**Given exercise A**
Could you quote the source from "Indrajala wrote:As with" up to and including "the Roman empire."?

**Source**
>> Start
Postby Indrajala » Tue Nov 05, 2013 2:46 am

dharmagoat wrote:An interesting post, Indrajala.
Indrajala wrote:As with all past civilizations, we'll reach our limits and thereafter face collapse as resource and ecological limits initiate 'de-growth'. Unless we voluntarily reduce complexity and return to earlier less energy-intensive models (which seldom ever happens in history), there's no avoiding this.

Has this ever happened in history?


Joseph Tainter's opinion is that the only known civilization to do this was the Byzantines who during the wars with the Arabs dropped their professional military, leaving defense to locally organized arrangements. Such decentralization actually saved them because the alternative presumably was economic collapse which would have been followed by quick invasion and assimilation. Similar arrangements for local defense developed elsewhere in Europe, though that sort of feudal model emerged involuntarily following the collapse of the Roman empire.

I'm not optimistic about industrial civilization reducing its complexity. The widespread belief is that fusion energy or some other miracle technology will absolve us of our sins and let us continue onward to a bright and accommodating future. The strong belief in progress means alternative approaches, such as 'de-growth' and reversion to earlier lifestyles are untenable on any significant scale, but then the real problem in my mind is that economic contraction means a reduction in military power which is seldom feasible unless you're a client state to some other power.

Damned if you do, damned if you don't. Such is the drama of civilization.
>> End
**Given exercise B**
Write out exactly the lines below that run from the one containing "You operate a" through the one containing "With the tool", both included, with no other lines.

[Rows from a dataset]
>> Start
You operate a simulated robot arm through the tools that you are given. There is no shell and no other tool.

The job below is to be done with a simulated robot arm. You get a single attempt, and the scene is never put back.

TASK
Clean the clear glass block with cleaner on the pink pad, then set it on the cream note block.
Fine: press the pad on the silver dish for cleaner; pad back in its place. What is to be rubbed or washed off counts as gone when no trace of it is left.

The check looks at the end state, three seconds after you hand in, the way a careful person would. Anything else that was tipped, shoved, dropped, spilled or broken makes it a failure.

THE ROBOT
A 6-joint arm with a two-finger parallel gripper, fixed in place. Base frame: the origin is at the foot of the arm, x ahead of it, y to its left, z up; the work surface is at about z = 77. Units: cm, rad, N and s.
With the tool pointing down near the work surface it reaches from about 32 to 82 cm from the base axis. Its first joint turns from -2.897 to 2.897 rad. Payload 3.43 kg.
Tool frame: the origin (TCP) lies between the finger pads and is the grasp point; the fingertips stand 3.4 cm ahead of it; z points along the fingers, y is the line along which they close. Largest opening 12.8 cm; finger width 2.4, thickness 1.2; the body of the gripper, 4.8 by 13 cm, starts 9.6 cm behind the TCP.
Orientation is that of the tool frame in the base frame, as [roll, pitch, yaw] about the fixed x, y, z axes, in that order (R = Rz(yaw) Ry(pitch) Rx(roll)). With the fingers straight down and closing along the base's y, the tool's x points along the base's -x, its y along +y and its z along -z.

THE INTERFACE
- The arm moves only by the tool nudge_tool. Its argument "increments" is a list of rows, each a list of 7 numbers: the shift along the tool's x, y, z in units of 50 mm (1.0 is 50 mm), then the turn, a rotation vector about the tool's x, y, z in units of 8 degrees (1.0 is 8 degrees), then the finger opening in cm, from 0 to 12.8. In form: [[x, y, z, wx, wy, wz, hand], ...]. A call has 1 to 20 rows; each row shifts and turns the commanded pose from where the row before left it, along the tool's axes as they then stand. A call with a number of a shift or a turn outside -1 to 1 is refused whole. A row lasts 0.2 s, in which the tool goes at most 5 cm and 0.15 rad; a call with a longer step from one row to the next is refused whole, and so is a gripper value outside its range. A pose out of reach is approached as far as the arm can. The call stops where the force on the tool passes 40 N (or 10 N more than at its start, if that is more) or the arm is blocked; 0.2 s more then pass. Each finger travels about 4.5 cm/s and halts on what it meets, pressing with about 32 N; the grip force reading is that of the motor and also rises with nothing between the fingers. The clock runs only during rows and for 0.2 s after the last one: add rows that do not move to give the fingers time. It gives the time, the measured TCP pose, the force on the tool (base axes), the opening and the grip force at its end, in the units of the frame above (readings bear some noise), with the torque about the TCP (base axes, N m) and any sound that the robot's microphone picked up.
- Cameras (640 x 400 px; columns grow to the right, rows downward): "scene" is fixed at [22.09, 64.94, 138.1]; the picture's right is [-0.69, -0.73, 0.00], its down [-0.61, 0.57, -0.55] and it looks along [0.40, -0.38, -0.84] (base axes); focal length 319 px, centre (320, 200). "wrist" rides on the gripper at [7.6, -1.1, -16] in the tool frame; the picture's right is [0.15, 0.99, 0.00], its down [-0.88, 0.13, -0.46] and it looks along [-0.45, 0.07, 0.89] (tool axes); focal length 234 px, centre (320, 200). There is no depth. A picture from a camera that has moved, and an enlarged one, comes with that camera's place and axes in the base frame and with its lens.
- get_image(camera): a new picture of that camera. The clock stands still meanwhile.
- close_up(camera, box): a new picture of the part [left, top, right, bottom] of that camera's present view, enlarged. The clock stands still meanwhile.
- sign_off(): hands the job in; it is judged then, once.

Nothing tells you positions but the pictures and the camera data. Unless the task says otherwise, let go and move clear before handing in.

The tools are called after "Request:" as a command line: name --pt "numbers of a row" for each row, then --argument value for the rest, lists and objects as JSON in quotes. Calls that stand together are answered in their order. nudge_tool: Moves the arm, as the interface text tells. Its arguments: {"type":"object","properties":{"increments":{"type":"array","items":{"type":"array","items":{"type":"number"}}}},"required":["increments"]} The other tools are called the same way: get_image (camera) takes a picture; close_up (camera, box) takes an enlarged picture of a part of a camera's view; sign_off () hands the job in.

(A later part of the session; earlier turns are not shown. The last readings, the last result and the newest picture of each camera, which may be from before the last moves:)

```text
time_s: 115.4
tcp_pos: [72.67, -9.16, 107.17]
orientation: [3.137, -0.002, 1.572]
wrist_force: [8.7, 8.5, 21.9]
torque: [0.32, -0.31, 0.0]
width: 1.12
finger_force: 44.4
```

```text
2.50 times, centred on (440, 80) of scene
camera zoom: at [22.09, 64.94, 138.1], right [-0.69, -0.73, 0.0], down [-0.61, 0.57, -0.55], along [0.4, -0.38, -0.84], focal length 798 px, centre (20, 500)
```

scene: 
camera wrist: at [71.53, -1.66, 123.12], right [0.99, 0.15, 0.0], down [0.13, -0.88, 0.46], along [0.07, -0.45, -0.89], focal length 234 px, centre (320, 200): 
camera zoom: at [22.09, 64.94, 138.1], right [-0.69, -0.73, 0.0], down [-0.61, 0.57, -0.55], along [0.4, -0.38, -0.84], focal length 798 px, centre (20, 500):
>> End
>> Start
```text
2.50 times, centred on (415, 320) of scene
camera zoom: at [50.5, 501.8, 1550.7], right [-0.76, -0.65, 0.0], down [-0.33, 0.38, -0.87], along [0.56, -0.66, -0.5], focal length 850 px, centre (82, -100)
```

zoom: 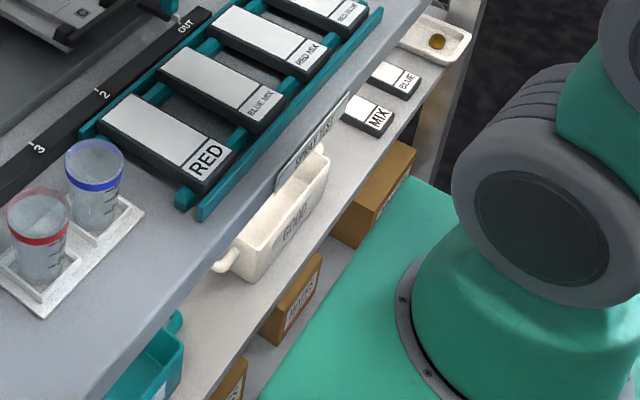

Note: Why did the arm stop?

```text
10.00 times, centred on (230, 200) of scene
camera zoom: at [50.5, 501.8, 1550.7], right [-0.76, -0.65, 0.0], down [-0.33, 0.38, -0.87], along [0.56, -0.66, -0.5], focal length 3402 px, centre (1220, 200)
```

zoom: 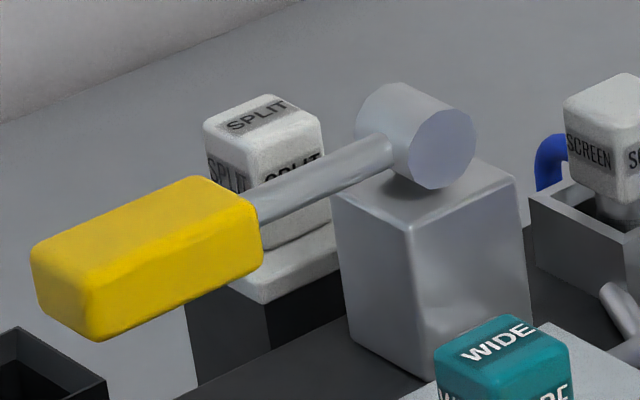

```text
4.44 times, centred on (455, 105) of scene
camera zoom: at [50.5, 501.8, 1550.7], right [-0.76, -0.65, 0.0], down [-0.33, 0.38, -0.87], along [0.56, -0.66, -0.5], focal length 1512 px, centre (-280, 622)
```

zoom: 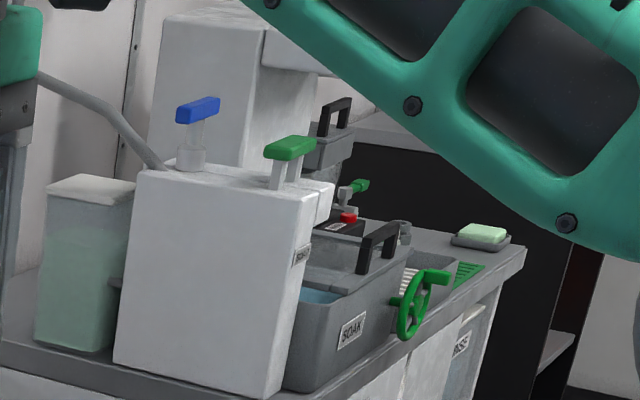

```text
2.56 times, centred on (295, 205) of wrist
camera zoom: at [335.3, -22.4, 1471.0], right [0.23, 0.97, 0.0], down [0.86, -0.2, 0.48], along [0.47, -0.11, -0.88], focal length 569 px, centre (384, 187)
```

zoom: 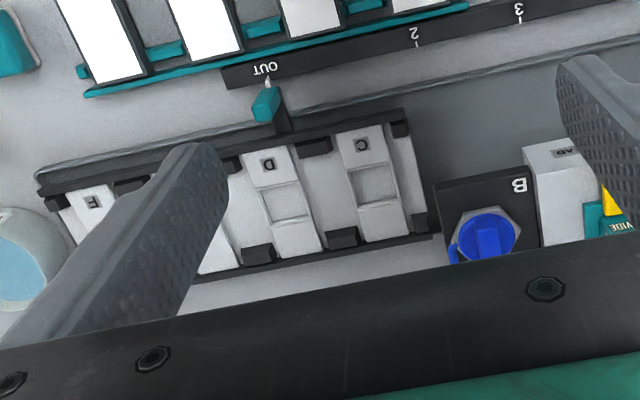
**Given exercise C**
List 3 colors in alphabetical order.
>> End
**Expected output A**
Indrajala wrote:As with all past civilizations, we'll reach our limits and thereafter face collapse as resource and ecological limits initiate 'de-growth'. Unless we voluntarily reduce complexity and return to earlier less energy-intensive models (which seldom ever happens in history), there's no avoiding this.

Has this ever happened in history?


Joseph Tainter's opinion is that the only known civilization to do this was the Byzantines who during the wars with the Arabs dropped their professional military, leaving defense to locally organized arrangements. Such decentralization actually saved them because the alternative presumably was economic collapse which would have been followed by quick invasion and assimilation. Similar arrangements for local defense developed elsewhere in Europe, though that sort of feudal model emerged involuntarily following the collapse of the Roman empire.

**Expected output B**
You operate a simulated robot arm through the tools that you are given. There is no shell and no other tool.

The job below is to be done with a simulated robot arm. You get a single attempt, and the scene is never put back.

TASK
Clean the clear glass block with cleaner on the pink pad, then set it on the cream note block.
Fine: press the pad on the silver dish for cleaner; pad back in its place. What is to be rubbed or washed off counts as gone when no trace of it is left.

The check looks at the end state, three seconds after you hand in, the way a careful person would. Anything else that was tipped, shoved, dropped, spilled or broken makes it a failure.

THE ROBOT
A 6-joint arm with a two-finger parallel gripper, fixed in place. Base frame: the origin is at the foot of the arm, x ahead of it, y to its left, z up; the work surface is at about z = 77. Units: cm, rad, N and s.
With the tool pointing down near the work surface it reaches from about 32 to 82 cm from the base axis. Its first joint turns from -2.897 to 2.897 rad. Payload 3.43 kg.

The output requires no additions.